“More” because the discussion here is also about regular singularities.

Let $X,Y,Z \in \mathrm{GL}_2$ have $XYZ = 1$.  They determine a rank 2 local system on a 3-times punctured $\mathbf{P}^1$ — $X$ the monodromy around $0$, $Y$ the monodromy around $1$, $Z$ the monodromy around $\infty$.  The simultaneous conjugacy class of the triple $(X,Y,Z)$ is determined by the separate conjugacy classes of $X,Y,Z$, i.e. the corresponding local system is “rigid.”

The analytic source of these local systems is Gauss’s hypergeometric

$$z(z-1) u” + ((a+b+1) z – c) u’ + ab u = 0$$

where $a,b,c$ are complex constants.  See Ahlfors page 316. It has regular singularities, and the monodromy matrices $XYZ$ have characteristic polynomials

$$\begin{array}{c}\chi(X) = (\lambda – 1)(\lambda – e^{2 \pi i (1-c)}), \\ \chi(Y) = (\lambda – 1)(\lambda – e^{2 \pi i (c – a – b)}), \\ \chi(Z) = (\lambda – e^{2 \pi i a})(\lambda – e^{2 \pi i b}) \end{array}$$

The local system is irreducible if and only if none of the quantities $a,b,c-a,c-b$ are integers.

(Rigidity of the system is a good post-hoc reason for studying it.  Katz classifies rigid local systems on $\mathbf{P}^1$ minus $n$ points in his book.  Simpson observes in his ICM talk, about rigid local systems: the corresponding Higgs field is fixed by $\mathbf{C}^*$, and the data of a $\mathbf{C}^*$-fixed Higgs field is a variation of Hodge structures.  And they are used to solve some instances of inverse Galois.)

Question

Is there an exact Lagrangian $L \subset T^* S^2$ which when decorated with some rank one local systems determines these rigid ones under Nadler-Zaslow?  In other words can hypergeometric DEs be “abelianized.”

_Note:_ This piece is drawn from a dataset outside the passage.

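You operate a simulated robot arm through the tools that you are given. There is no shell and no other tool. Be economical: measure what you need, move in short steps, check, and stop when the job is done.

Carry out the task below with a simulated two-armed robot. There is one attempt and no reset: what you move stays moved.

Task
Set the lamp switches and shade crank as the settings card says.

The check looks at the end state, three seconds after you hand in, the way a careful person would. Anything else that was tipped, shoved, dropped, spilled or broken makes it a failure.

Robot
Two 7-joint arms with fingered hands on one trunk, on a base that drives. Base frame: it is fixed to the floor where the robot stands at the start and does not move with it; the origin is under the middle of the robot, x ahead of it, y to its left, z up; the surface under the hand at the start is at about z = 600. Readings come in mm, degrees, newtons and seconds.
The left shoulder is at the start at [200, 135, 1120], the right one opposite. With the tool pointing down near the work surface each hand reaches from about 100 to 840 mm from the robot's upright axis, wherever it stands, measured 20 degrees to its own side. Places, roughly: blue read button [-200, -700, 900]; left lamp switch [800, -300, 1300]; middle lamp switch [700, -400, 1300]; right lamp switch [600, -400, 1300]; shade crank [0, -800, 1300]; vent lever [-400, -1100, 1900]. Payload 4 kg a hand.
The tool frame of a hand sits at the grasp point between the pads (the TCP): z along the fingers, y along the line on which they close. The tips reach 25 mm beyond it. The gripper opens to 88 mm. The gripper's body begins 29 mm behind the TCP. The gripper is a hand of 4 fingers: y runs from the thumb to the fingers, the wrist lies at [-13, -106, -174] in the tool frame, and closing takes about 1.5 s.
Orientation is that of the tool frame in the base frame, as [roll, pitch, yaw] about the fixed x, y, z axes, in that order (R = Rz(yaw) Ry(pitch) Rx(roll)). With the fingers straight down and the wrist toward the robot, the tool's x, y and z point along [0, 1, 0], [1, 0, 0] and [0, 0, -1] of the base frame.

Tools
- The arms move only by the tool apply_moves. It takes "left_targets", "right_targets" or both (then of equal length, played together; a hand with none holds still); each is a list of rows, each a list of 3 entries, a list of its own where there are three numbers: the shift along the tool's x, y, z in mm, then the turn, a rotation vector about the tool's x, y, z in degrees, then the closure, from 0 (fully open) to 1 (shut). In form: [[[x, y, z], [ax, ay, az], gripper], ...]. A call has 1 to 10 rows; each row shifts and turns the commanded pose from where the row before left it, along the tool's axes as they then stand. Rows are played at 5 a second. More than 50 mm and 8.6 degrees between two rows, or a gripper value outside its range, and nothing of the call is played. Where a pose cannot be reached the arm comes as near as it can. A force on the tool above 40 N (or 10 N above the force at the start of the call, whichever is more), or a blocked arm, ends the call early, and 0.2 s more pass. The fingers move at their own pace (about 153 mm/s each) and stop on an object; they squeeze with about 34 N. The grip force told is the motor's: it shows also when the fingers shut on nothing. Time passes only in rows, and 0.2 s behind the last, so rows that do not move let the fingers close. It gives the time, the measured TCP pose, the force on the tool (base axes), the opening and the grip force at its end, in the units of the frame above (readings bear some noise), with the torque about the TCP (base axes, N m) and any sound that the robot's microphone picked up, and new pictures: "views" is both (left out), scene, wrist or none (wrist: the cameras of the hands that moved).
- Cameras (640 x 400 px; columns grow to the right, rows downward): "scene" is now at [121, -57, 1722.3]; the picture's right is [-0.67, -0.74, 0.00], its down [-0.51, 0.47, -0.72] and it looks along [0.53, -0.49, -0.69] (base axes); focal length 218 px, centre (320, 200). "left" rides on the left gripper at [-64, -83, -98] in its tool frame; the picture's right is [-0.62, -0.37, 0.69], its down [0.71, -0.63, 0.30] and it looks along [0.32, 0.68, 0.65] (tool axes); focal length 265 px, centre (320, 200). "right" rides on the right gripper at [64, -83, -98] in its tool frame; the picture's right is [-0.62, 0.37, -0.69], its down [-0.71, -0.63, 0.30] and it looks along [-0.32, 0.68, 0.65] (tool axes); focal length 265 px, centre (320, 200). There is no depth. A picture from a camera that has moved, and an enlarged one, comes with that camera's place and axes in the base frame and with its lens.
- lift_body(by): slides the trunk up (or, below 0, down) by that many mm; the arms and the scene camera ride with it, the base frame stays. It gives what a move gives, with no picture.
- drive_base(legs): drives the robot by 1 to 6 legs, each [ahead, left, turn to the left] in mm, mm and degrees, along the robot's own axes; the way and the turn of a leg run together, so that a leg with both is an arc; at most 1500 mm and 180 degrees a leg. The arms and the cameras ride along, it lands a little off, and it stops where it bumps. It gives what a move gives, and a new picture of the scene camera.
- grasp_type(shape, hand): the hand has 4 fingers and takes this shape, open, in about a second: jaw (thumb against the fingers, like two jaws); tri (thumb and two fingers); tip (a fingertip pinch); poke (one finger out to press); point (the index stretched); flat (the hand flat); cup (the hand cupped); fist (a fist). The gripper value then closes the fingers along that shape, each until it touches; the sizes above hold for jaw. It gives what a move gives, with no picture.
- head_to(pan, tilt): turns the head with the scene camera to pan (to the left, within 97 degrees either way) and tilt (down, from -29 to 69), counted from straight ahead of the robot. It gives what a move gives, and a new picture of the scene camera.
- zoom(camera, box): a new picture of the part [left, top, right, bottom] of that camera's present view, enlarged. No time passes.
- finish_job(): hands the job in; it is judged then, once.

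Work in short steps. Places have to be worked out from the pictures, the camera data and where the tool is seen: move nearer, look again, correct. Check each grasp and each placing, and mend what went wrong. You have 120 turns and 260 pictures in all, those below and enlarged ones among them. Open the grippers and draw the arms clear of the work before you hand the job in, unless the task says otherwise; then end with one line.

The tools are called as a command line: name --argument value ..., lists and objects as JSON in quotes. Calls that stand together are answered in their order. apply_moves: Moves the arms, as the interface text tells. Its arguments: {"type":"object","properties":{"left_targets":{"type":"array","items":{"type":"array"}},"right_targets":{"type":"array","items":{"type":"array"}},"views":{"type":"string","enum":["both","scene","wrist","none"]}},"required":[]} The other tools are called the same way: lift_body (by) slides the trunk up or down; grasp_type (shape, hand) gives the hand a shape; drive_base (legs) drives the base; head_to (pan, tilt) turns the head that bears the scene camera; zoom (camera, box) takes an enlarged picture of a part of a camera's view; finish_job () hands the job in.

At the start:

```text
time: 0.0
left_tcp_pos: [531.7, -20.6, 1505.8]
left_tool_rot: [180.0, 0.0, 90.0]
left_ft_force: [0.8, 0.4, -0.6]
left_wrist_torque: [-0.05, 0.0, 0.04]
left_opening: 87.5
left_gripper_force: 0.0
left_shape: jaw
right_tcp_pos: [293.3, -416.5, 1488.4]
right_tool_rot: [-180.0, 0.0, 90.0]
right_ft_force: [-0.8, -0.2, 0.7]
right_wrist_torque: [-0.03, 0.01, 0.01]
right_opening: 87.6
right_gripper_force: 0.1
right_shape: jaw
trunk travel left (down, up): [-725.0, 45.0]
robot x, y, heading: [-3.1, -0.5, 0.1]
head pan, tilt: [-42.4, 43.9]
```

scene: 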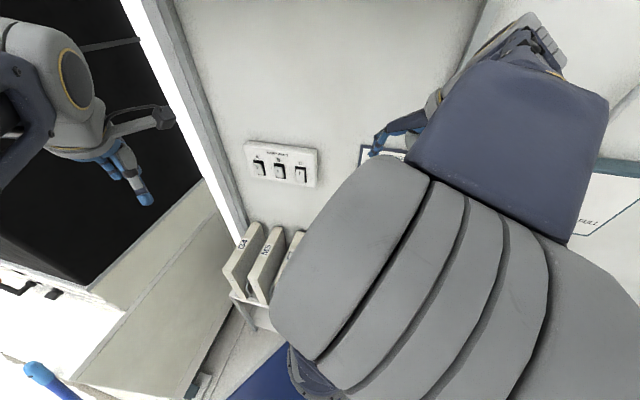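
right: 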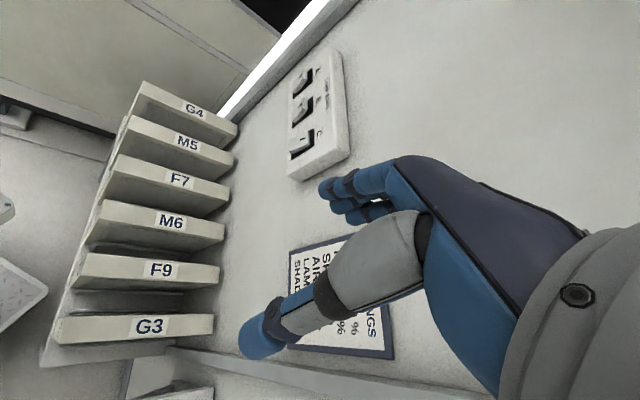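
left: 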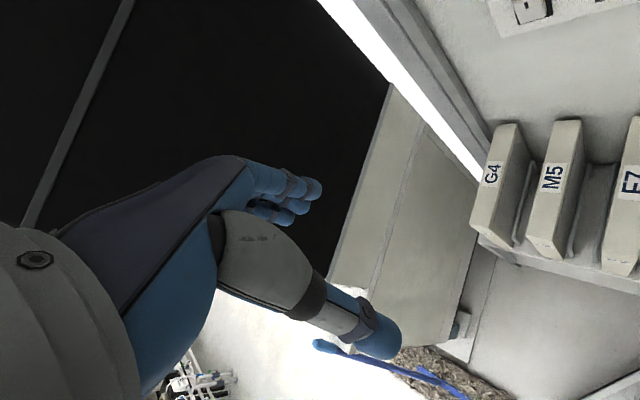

If it exists, the projection $L \to S^2$ must be two-to-one and (because of the rigidity) $L$ must have genus zero.  Riemann-Hurwitz doesn’t leave many possibilities.  Let $\overline{L} \cong S^2$ be the smooth compactification of $L$; the projection from $L$ to extends to one from $\overline{L}$.  Let $e_0,e_1,e_{\infty}$ be $1$ or $0$ according to whether $\overline{L} \to S^2$ is or is not ramified at $0,1,\infty$  Then $\chi(\overline{L}) = 2\chi(S^2) – e_0 – e_1 – e_{\infty} – n$ where $n$ is the number of critical points of $L \to S^2$.  In other words $n = 2 – e_0 – e_1 – e_{\infty}$.

Since for generic $a,b,c$ the monodromies around the punctures are semisimple, it is tempting to believe that $e_0 = e_1 = e_{\infty} = 0$, i.e. $L$ is the complement of $6$ points on $S^2$ — then $n = 2$.  It is also tempting to take for $L$ the curve

$$z(z-1)w^2 + ((a+b+1)z-c)w + ab = 0$$

i.e. replace the operator $d/dz$ by the coordinate $w$ in the Gauss equation.  That move is dubious, but it gives an $L$ with the right topology.